> _Task details_
Copy the part of the excerpt from the words "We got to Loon" through the words "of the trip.".

> _Excerpt_
## start
And on the 7th day, there was no rest.
Breakfast wasn’t an option after the meal I had eaten the night prior, so I headed back to Mad River to start packing for our New Years rendezvous at Loon Mountain in New Hampshire.  I finished packing and made plans to meet Ashley and the skiers down at the Mad River basebox for lunch and a few beers.  Normally, they have a Lawson’s Finest on tap, but it wasn’t ready yet so I stuck to an Otter Creek Black IPA.  The first actual Black IPA I had ever tasted last year.  After that, I went with a Smutty Finest Kinda IPA and then decided I had better lay off since I had a nice drive ahead of me.
After refusing to take a map and atlas from the mother-in-law (that was a great conversation), we said goodbye to Mad River and hit the road.  The windshield wipers still didn’t work for shit either.  Awesome.  When we got into New Hampshire, we entered in the Kancamagus Highway which took us through the White Mountain National Park.  This would have been cool, but it was flippin dark out so I couldn’t see anything.  I was afraid of either hitting a moose or driving off the mountain.  I’m still 0-fer in seeing a moose in New England.  I’m starting to believe I have the same chance of seeing a damn Bigfoot.
We got to Loon Mountain around 7pm and swung by a sandwich shop/gas station to get some food for the weekend.  Hands down, the best gas station beer selection I had ever seen.  There was a complete aisle of bombers and another of six packs.  With a trunk full of beer and a foot tapping wife, I passed on grabbing anything else. The ski condo we stayed at was pretty damn legit.  Enough rooms for each couple and friggin zebras hand-painted on the bathroom wall.  After eating and relaxing for a bit, we started to crack some beers and bourbon.
The first was Rock Art Hop Harvest Ale.  Harvest Ale in December.  Pretty faded.  The hops faded like an old pair of jeans.  Beer one was down for the night.  After this, I cracked a bottle of Everett (Hill Farmstead) with Ashley.  Just like the previous nights, stellar as usual.   Best, simple, great tasting beer of the trip.
After a few beers, we decided to open up my bottle of Elijah Craig 18 year.  I hadn’t heard much about the bourbon, but good god, if you can find it, get it NOW!  One of the smoothest bourbons I’ve had this year.  It was in the recycling bin the next morning.
On New Years Eve, myself and fellow homebrewer/beer lover, Bryan, went to Woodstock Inn and Brewery for lunch, a few beers, and to meet up with my buddy Ron and his daughter.  We had a few of the beers that are only offered at the pub (blech), but we needed to get back to start preparing for the New Years Eve celebration.  Oh, did I mention Bryan brought two kegs, with one being his imperial stout aged in a Sam Adams Utopia barrel.  When we got back, we went ahead and opened the Double Galaxy and the Twilight (Porter with Vanilla and Coffee) from Hill Farmstead.  Bryan was pretty impressed with the Double Galaxy.  After plowing through that, we went for Twilight and just sat on the couch and relaxed.  No vampires or werewolves were in sight.  After we emptied the growler, we moved on to Bryans’ Imperial Stout and all quickly realized it was 6 pm and had six more hours to go until the new year, Dick Clark be damned.
## end
> _Material supplied_
## start
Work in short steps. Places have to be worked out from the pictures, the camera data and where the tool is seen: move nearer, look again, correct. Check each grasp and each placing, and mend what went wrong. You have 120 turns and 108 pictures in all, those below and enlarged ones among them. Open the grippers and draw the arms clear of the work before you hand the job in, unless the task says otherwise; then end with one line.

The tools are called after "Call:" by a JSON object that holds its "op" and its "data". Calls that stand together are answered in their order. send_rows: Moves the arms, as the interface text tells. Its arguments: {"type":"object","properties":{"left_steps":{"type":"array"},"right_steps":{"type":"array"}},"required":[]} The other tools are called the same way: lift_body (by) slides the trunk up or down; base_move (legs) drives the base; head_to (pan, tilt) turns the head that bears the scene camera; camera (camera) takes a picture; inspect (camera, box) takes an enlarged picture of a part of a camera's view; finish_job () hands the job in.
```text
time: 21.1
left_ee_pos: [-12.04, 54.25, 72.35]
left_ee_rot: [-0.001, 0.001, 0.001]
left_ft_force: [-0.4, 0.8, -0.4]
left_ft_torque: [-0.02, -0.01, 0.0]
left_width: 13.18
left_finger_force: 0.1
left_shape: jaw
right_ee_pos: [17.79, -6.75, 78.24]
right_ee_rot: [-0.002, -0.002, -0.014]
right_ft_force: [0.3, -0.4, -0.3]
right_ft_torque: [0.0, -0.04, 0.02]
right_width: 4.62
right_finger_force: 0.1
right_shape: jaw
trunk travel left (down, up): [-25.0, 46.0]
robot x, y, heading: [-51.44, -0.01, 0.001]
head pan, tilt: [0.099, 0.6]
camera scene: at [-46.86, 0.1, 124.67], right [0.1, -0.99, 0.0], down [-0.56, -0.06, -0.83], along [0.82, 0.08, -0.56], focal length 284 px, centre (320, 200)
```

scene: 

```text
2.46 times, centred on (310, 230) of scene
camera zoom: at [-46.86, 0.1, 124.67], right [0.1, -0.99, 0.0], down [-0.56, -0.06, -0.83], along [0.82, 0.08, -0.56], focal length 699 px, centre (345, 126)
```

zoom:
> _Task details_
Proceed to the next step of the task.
## end
> _Exercise result_
We got to Loon Mountain around 7pm and swung by a sandwich shop/gas station to get some food for the weekend.  Hands down, the best gas station beer selection I had ever seen.  There was a complete aisle of bombers and another of six packs.  With a trunk full of beer and a foot tapping wife, I passed on grabbing anything else. The ski condo we stayed at was pretty damn legit.  Enough rooms for each couple and friggin zebras hand-painted on the bathroom wall.  After eating and relaxing for a bit, we started to crack some beers and bourbon.
The first was Rock Art Hop Harvest Ale.  Harvest Ale in December.  Pretty faded.  The hops faded like an old pair of jeans.  Beer one was down for the night.  After this, I cracked a bottle of Everett (Hill Farmstead) with Ashley.  Just like the previous nights, stellar as usual.   Best, simple, great tasting beer of the trip.